Creative Responses Art Workshop

Our Journey from Home project always wanted to get communities and young people interested in Indian Military history. So we held a two day creative response art workshop. This was great as we had young people that loved art and got to learn more about the history of South Asian Servicemen. The art workshop was overseen by our art director Sarina Kaur along with myself, and historian Paula Kitching.

On day one, we gathered to discuss what we had learnt on the research trips so far. The young people looked over their photographs that they had taken so see what they found the most interesting. In our research, we had learnt about the number of Indian Soldiers who had contributed to the war and gone on research trips to Brighton, Woking and London. We read poems and some letters to see what we could create for responses.

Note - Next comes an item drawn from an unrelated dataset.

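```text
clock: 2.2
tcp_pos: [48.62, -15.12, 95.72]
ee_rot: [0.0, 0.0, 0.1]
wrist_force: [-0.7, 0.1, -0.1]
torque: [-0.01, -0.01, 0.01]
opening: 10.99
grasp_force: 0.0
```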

With the help of art director Sarina, the young people started researching what they wanted to draw. When we visited Brighton Pavilion we were not allowed to taken photographs inside, this got the young people thinking.

It was a great day as now everyone knew what they wanted to draw and create. There was such a range of ideas coming from the young people and the discussion of why this history is not taught in mainstream education. 

On day two of the workshop, everyone got started on their artwork and asking questions on the subject. The main questions asked were ‘how the men must be feeling’ and ‘how they must have felt leaving their families behind’. The artwork that some of the young people created was really imaginative. Sahar, one of the students, drew a dragon (which was in the ballroom of Brighton Pavilion) onto top of Brighton Pavilion. While some of the other young people created self-made envelopes written in Urdu and Punjabi. The most common artwork produced was of the Chattri Memorial, when questioned the young people said that it was:

“important that what the soldiers did for us is not forgotten”

At the end of the workshop we discussed what we have created and it was great to hear how the research trips had even encouraged the young people to start researching into their own family history.